With cameras poised, Paul Burrows and Bob Bullock stood in the chill wind waiting for the bird to make an appearance.

“Sometimes they stay for a while, and might over-winter. But this is my third visit, and I’m really annoyed because each time I have left, it’s been seen, just after I left,” said Mr Bullock, a well-known naturalist, birder and photographer who had travelled from Northampton.

The black redstart is robin-sized, and black with a red tail. It is 14.5cm long, with a wingspan 23-26cm and a weight of 14-20g. The number of birds recorded from October to March was 400, miniscule in comparison to their believed doppelganger, the Robin which has a population of 6,700,000. It is rarely seen in Northamptonshire – only two or three times a year.

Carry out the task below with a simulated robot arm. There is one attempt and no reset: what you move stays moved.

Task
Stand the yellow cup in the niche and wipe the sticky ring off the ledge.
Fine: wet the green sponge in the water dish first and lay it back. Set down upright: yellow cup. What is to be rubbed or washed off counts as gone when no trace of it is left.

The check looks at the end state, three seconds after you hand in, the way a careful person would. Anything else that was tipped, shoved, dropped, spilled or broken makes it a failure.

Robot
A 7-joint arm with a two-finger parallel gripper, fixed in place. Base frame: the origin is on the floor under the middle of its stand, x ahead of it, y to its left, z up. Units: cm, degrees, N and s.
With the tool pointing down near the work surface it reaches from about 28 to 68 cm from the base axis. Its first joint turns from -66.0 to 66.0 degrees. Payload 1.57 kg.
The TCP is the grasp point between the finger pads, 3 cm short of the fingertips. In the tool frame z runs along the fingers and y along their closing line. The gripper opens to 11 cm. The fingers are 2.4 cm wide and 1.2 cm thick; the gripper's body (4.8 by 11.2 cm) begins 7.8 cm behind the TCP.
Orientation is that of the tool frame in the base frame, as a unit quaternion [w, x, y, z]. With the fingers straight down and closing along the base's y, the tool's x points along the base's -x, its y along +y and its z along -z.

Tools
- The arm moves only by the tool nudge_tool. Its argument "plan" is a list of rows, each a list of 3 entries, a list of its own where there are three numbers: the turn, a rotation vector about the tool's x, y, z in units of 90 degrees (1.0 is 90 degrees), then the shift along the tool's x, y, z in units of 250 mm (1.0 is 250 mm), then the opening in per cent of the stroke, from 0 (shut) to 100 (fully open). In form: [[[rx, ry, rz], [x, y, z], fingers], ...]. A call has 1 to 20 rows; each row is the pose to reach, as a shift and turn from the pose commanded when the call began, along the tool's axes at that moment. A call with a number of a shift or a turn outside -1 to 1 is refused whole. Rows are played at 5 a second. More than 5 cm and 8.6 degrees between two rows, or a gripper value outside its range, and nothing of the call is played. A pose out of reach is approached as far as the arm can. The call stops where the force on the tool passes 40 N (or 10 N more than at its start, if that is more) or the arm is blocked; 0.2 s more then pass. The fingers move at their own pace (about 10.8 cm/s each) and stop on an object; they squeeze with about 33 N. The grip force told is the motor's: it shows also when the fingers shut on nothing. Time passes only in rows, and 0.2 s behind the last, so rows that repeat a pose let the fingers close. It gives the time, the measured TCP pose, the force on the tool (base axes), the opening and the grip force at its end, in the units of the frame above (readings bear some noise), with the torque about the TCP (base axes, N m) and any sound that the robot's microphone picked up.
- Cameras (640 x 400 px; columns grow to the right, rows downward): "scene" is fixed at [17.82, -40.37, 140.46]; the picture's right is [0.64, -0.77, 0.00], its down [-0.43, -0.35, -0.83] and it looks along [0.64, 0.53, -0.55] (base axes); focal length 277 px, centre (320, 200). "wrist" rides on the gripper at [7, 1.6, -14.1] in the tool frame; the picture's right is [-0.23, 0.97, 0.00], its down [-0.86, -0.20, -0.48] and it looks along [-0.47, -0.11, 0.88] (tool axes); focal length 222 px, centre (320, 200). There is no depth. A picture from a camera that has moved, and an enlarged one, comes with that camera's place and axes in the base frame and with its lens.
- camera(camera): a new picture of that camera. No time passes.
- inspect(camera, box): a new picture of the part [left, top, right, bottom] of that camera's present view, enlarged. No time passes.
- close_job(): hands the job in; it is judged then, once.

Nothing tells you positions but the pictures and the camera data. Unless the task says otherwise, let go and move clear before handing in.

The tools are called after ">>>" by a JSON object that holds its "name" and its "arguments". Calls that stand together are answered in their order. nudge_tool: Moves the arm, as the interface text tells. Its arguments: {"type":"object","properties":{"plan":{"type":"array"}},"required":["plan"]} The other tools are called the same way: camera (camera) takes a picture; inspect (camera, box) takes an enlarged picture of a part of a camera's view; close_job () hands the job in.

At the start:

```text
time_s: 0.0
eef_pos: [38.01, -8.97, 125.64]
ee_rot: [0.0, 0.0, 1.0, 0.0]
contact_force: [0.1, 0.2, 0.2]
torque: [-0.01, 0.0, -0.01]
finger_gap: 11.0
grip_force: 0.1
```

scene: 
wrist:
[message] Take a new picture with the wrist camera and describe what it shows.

They are migratory, and like to perch on building sites and on high sites. These birds usually breed and live mainly in urban areas. Birdwatcher Noah Wood said: “Their numbers boomed temporarily during and after the Blitz in London because they like derelict or abandoned buildings. Most of their breeding sites are in big cities these days.”

The last sighting in Oundle was quite a few years ago. This sighting was first made by birders John Hunt and Noah Wood: “I found one about three years ago on St Peter’s Church, which caused quite a stir. This time I was talking to Dr Hunt about birds when we looked up and saw the black redstart flitting around and feeding on the church spire!” said Mr Wood.

The black redstart is on the red list of birds of conservation concern, and is also listed as a Schedule 1 species on the Wildlife and Countryside Act.

“It is a rare breeding bird in the UK. Much rarer than the peregrine. With probably only 30 or 40 pairs breeding in the whole country,” said Mr Wood.

The birdwatchers who came to see the bird heard about it through the bird networks on Twitter via #northantsbirds, and Whatsapp groups.

“It’s one of those birds that turns up in towns. There’s one near Market Harborough in a farm, which is very difficult to see,” said Mr Bullock, from Kettering.

They said the peregrine had returned at the weekend, too, and they had got some good photos. They didn’t think the peregrine would have been too interested in the black redstart.

“There are so many pigeons, this would be more of an elevenses. Peregrines tend to go far and wide to hunt, anyway, and bring things back,” Mr Burrows said. He said that St Peter’s Church in Kettering has both a nesting pigeon and some nesting peregrines on alternate sides of the spire, apparently uninterested in their neighbours.